The American Academy of Pediatrics now recommends children should stare at screens for no more than two hours a days according to guidelines just published in Pediatrics. The new policy focuses not just on television but new media viewed on computers, smart phones, tablets and other devices imperiling our youth. 

On your mark, get set, subtract five minutes from your allotted screen time to read about the two hour recommendation….

Actually the AAP would prefer kids have much less screen time but settled on “less than one to two hours per day.” They would have said zero but they didn’t want to look like boobs again. A few years back they got lots of flack for the lack of evidence behind their no tv for kids under two recommendation so they revised it to “discouraging” screen time instead of an outright ban. So this time around they brought some evidence:  

According to a recent study, the average 8- to 10-year-old spends nearly 8 hours a day with a variety of different media, and older children and teenagers spend 11 hours per day. Presence of a television (TV) set in a child’s bedroom increases these figures even more, and 71% of children and teenagers report having a TV in their bedroom. Young people now spend more time with media than they do in school—it is the leading activity for children and teenagers other than sleeping. 

8 hours a day? 11 hours? 

The estimates come from a 2010 Kaiser Family Foundation national survey of 2,002 third- to twelfth-graders. The figures sound extreme but I’m not here to argue kids don’t get enough screen time. Indeed I fight the fight in my house, car, yard, etc. 

In fact, the AAP and I can agree there’s a problem: 

Despite all of this media time and new technology, many parents seem to have few rules about use of media by their children and adolescents. In a recent study, two-thirds of children and teenagers report that their parents have “no rules” about time spent with media.

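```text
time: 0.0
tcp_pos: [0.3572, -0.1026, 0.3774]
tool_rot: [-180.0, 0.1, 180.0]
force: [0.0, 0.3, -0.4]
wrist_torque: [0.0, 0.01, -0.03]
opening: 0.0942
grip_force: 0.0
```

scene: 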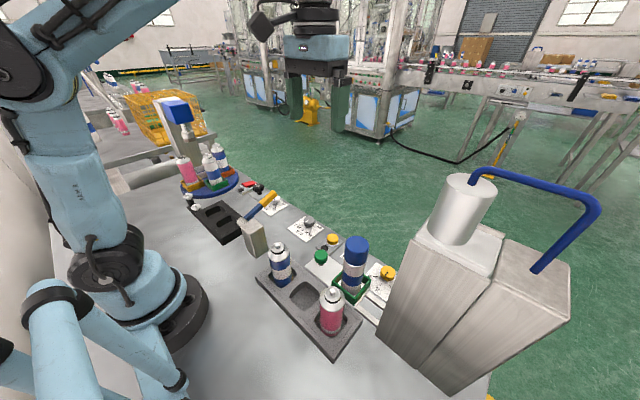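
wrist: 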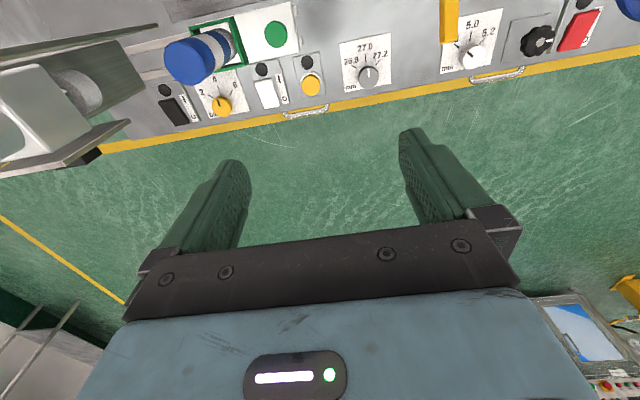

My own research confirms two-thirds of parents who do have rules either don’t enforce them or can’t remember them. The other third report frequent migraines. 

To my friends and neighbors who don’t check their kids’ emails, texts or Instagram: 

One study found that 20% of adolescents either sent or received a sexually explicit image by cell phone or Internet.

That doesn’t include sexually explicits photos that never get sent. 

Or the subtly sexual ones.  

Or the please-like-me ones. 

Or the please-pay-attention-to-me ones. 

In other words the ones that worry at least some of us parents. 

I take no pleasure deciding whether to call the woman I barely know about the embarassing photos her tween plastered online. Is it just me or does her daughter seem desperate? 

So I understand the concerns of the American Academy of Pedatrics. Sometimes we’ve not seen eye to eye, my dear pediatric authorities, but I get it. The long hours on Youtube, the iPad, the Wii. Much of it untended. The bullying, the sex, the violence, the unattainable beauty standards, the consumerism, the cult of celebrity, the Khan Academy.

I get it. But I have one question.  

Why two hours? 

Despite all the cited studies in the new policy, the purveyors of parenting advice forgot this rather important detail. I have no idea why they settled on two hours of screen time, max. 

I can’t believe the AAP expects me to to take time out from monitoring my family’s screen time to check out that number. It’s the finals of Bloggers-Idol right now and I couldn’t possibly drag myself away to read a few journal articles.

Go ahead read the policy statement, it’s free online but it will cost you ten minutes of screen time. I’m counting.